▶ **Instruction 1**
Your answer is an exact quotation from the source extract: it starts at "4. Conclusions" and ends at "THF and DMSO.".

** Begin Source extract **

Hence, for the first time, in this work the efforts are built upon the previous findings to devise a controlled, environmentally friendly method using only water and ethanol for producing tailored and predictable LNPs from organosolv isolation. This approach may easily be transposed at industrial scale to faster the development of value-added applications. To achieve this objective, LMPs were first extracted from beech by-products using 10 liters semi-industrial organosolv reactor, generating sufficient amounts of material for parametric studies. Then, a parametric study over LNPs production from beech lignin using only water and ethanol has been performed, in order to define the relevant range of values in which each parameter can vary. It has been followed by a fractional factorial design plan, including parameters studied in the parametric study: (1) initial lignin concentration (1 – 50 g/L), (2) solvent flow rate (0.5 – 500 mL/min), (3) antisolvent composition (100/0 – 50/50 H2O/EtOH v/v), (4) antisolvent volume (1/2 – 1/20 solvent/antisolvent v/v), and (5) antisolvent stirring speed (150 – 1200 rpm). The extracted LMPs underwent detailed characterization utilizing nuclear magnetic resonance spectroscopy (NMR) and size exclusion chromatography (SEC). The size distribution of LNPs was analyzed using dynamic light scattering (DLS) and transmission electron microscopy (TEM). This approach enabled both to rank over the impacts of the LNP manufacturing parameters and process parameters, as well as to predict LNPs sizes, thanks to a model which rely on manufacturing parameters. These results can be used to design an environmentally friendly manufacturing process of lignin and LNPs at production scale.
4. Conclusions
This study has extensively explored the antisolvent precipitation method for producing LNPs, which is essential for the future of biorefineries and large-scale lignin valorization. For several years, research has focused on transitioning to the nanoscale to enhance the intrinsic properties of polymers. However, in the case of lignin, current applications are primarily hindered by the highly condensed and sulfur-rich chemical structure of kraft lignin, as well as by existing nanoscale reduction processes that are energy-consuming, lack control and repeatability, and rely on toxic solvents such as THF and DMSO.
Here, we generate a pure lignin from beech biomass residues using a semi-industrial organosolv process, which is chemically ideal for fabrication of nanoparticles as shown by Girard et al.[
44]. By studying 5 different parameters of the antisolvent precipitation method with ethanol and water for the first time, this work demonstrates that the antisolvent composition and solvent/antisolvent ratio are the most crucial factors for controlling the nucleation phenomenon according to the classical nucleation theory. Starting from an average size of 577 nm, the LNPs were reduced to 134 nm by shifting the antisolvent composition from 50/50 v/v water/ethanol to 100/0 v/v water/ethanol. Additionally, increasing the solvent/antisolvent ratio from 1/2 to 1/20 reduced the average LNPs size by 315 nm. The proposed optimization of these different parameters in
Section 3.3 led to an improvement of PDI, ζ-potential and particle morphology, resulting in tailored environmentally friendly suspensions with desired properties. Additionally, by conducting these experiments within an experimental design framework, the former hypothesis regarding the most important factors was demonstrated and an accurate predictive model for LNPs size properties was developed. With a linear correlation coefficient of R² = 0.982 and a model validity of 97.9 %, the anti-solvent precipitation model presents essential information to implement the process towards production scale.

** End Source extract **

▶ **Instruction 2**
Copy exactly the lines of the material below that run from the one containing "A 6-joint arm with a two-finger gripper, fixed" through the one containing "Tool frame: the". Copy no other lines.

** Begin Information shown **

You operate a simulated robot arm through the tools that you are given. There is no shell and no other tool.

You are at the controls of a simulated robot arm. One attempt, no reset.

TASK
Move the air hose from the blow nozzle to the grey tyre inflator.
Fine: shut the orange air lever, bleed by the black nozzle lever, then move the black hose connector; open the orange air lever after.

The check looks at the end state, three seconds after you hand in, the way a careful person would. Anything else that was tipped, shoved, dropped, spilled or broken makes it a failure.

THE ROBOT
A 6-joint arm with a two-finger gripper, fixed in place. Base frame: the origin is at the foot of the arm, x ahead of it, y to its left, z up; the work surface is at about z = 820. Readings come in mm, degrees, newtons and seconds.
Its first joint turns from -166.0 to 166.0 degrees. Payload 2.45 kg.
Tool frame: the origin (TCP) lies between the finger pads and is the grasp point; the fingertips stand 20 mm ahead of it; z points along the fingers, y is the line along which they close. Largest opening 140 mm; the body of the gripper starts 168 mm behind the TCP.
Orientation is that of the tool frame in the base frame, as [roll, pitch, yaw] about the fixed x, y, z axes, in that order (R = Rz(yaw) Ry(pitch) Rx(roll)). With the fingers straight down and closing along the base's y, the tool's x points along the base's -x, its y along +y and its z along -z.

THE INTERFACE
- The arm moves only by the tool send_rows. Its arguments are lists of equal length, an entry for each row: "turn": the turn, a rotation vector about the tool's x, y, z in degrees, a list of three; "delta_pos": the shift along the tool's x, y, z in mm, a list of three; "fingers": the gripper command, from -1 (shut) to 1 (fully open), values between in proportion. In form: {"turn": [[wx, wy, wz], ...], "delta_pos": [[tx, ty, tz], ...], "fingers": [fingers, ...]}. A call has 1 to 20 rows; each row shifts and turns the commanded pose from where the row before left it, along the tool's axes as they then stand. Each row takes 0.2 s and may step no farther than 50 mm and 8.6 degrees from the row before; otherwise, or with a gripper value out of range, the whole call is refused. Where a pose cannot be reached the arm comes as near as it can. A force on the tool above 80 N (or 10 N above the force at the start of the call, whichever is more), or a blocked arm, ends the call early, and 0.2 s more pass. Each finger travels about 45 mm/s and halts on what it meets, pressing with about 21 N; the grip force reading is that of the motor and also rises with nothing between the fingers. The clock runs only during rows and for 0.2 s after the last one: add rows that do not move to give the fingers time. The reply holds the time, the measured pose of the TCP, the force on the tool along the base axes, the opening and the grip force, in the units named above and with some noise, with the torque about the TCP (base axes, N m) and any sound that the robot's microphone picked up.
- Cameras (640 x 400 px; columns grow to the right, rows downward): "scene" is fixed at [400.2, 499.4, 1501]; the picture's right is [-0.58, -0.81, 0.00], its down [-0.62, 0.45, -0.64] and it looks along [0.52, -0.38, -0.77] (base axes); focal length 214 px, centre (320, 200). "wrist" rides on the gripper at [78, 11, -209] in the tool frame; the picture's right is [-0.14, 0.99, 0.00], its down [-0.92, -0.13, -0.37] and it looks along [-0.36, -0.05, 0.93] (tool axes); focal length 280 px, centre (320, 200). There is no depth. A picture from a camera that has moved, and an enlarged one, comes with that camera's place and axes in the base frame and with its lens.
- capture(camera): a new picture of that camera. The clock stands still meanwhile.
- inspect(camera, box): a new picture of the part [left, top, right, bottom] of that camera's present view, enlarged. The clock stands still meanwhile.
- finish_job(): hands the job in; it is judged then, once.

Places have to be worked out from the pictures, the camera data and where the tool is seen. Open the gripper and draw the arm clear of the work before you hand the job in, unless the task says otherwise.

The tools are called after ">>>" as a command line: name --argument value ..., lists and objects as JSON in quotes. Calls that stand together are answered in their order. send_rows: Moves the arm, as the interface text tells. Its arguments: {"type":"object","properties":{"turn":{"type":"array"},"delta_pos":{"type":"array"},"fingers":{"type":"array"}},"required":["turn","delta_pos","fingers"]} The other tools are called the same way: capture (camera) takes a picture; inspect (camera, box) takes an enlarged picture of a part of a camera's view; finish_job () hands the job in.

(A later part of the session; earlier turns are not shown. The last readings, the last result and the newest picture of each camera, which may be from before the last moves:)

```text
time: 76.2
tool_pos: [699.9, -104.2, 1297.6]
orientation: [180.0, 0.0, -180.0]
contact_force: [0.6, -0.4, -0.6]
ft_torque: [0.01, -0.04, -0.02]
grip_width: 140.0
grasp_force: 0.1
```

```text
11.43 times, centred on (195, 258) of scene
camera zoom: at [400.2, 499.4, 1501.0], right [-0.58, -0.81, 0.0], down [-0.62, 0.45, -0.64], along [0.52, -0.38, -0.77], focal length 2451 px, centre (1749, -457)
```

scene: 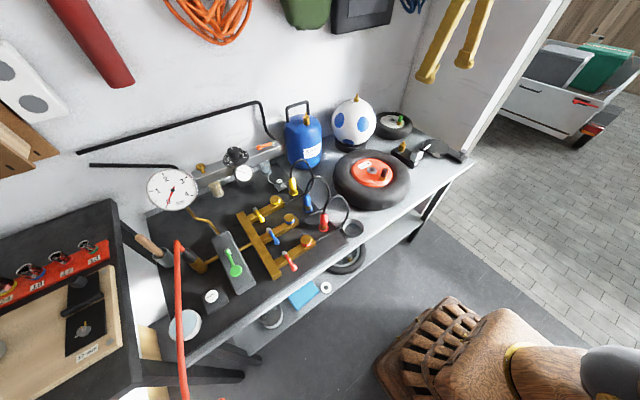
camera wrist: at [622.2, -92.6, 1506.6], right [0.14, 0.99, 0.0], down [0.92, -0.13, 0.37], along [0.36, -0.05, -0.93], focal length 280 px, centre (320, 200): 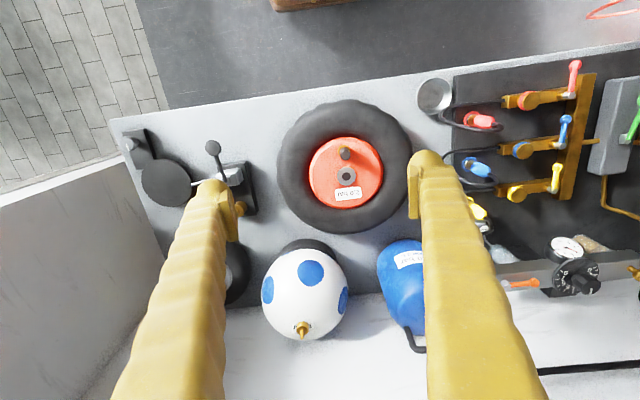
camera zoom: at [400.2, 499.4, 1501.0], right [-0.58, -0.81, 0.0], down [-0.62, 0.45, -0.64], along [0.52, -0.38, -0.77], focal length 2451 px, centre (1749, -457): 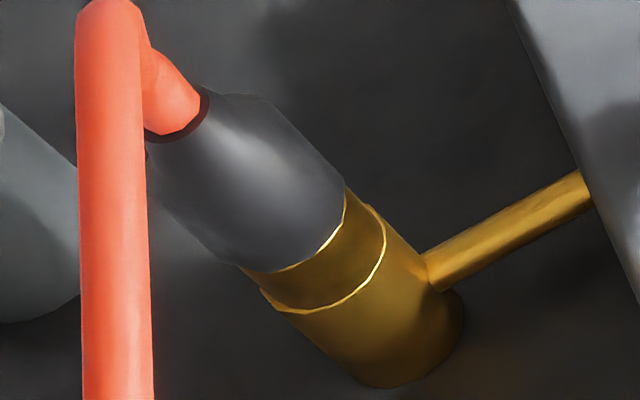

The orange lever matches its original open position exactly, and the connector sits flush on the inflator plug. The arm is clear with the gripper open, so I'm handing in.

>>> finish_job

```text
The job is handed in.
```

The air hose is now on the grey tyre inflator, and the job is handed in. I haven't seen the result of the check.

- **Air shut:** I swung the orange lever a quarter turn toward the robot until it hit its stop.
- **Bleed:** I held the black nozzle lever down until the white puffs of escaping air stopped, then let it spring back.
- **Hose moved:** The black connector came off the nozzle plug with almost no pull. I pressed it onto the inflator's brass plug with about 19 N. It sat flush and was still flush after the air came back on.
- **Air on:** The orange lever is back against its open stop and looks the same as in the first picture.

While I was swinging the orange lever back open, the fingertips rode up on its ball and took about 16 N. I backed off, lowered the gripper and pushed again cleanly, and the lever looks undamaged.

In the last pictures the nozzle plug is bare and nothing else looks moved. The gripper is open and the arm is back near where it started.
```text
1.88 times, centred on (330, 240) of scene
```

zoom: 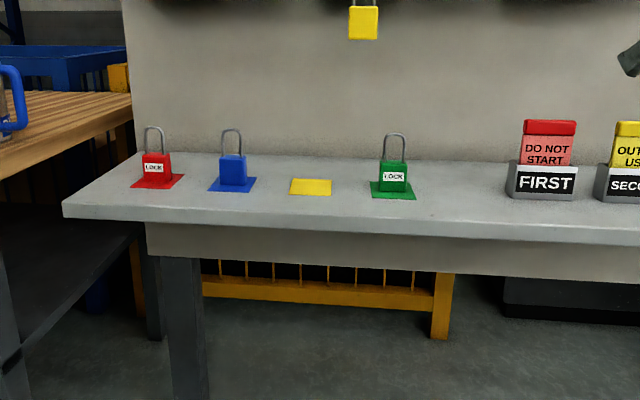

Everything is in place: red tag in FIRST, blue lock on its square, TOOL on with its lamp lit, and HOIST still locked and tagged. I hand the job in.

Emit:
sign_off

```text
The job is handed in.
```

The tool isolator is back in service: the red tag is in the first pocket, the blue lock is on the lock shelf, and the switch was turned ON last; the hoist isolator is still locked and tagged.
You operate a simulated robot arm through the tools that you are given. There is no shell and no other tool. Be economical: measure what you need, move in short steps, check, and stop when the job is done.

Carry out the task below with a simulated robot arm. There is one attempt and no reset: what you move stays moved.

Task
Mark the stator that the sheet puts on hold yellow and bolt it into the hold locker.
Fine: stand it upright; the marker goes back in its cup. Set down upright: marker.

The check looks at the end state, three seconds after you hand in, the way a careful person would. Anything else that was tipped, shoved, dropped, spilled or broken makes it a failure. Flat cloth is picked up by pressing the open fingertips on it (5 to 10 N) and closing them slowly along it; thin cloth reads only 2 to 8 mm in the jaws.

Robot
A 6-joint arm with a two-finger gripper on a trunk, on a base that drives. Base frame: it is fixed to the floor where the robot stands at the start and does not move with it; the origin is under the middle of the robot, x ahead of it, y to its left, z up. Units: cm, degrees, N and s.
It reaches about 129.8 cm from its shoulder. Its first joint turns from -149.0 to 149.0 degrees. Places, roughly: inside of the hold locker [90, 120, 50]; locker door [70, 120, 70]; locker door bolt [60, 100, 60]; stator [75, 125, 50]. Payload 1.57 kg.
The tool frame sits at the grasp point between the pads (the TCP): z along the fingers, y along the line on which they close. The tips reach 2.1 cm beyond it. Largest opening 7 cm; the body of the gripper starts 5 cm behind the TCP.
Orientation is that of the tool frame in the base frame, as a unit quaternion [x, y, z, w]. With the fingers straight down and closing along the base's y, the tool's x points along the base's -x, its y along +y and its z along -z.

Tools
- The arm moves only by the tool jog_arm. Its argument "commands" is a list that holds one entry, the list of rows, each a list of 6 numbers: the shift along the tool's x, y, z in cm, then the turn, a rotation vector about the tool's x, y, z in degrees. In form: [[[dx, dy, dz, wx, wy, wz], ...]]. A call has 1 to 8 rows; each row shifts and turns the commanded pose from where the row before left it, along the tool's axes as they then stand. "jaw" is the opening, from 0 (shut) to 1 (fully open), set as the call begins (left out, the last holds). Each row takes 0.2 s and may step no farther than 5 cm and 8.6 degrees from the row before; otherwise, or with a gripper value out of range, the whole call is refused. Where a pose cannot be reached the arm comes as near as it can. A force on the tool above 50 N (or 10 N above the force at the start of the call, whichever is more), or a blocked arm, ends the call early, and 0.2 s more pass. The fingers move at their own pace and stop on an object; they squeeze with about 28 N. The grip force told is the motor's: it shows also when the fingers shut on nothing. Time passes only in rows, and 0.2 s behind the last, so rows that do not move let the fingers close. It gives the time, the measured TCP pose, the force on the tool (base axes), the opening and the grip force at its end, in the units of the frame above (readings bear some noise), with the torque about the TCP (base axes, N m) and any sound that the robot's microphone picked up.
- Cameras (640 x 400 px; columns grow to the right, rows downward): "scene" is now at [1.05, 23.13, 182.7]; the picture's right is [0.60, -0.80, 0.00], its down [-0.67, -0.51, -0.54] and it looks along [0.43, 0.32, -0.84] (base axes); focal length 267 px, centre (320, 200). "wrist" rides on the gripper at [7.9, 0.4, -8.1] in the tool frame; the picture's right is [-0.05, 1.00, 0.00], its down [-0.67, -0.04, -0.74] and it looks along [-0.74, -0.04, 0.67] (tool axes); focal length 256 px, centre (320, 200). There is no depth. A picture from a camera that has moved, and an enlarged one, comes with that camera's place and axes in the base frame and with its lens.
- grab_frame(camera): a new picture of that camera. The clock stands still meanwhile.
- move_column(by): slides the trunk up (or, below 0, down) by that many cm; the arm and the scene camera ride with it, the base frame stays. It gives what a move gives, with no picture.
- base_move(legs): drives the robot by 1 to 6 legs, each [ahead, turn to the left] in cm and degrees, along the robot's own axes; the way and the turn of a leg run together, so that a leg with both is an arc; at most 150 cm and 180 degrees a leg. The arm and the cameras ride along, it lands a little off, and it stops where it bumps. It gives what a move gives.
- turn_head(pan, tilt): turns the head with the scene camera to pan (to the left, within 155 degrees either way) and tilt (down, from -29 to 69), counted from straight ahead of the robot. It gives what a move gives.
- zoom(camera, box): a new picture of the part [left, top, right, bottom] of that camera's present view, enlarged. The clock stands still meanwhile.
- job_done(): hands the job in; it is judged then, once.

** End Information shown **

▶ **Correct output 1**
4. Conclusions
This study has extensively explored the antisolvent precipitation method for producing LNPs, which is essential for the future of biorefineries and large-scale lignin valorization. For several years, research has focused on transitioning to the nanoscale to enhance the intrinsic properties of polymers. However, in the case of lignin, current applications are primarily hindered by the highly condensed and sulfur-rich chemical structure of kraft lignin, as well as by existing nanoscale reduction processes that are energy-consuming, lack control and repeatability, and rely on toxic solvents such as THF and DMSO.

▶ **Correct output 2**
A 6-joint arm with a two-finger gripper, fixed in place. Base frame: the origin is at the foot of the arm, x ahead of it, y to its left, z up; the work surface is at about z = 820. Readings come in mm, degrees, newtons and seconds.
Its first joint turns from -166.0 to 166.0 degrees. Payload 2.45 kg.
Tool frame: the origin (TCP) lies between the finger pads and is the grasp point; the fingertips stand 20 mm ahead of it; z points along the fingers, y is the line along which they close. Largest opening 140 mm; the body of the gripper starts 168 mm behind the TCP.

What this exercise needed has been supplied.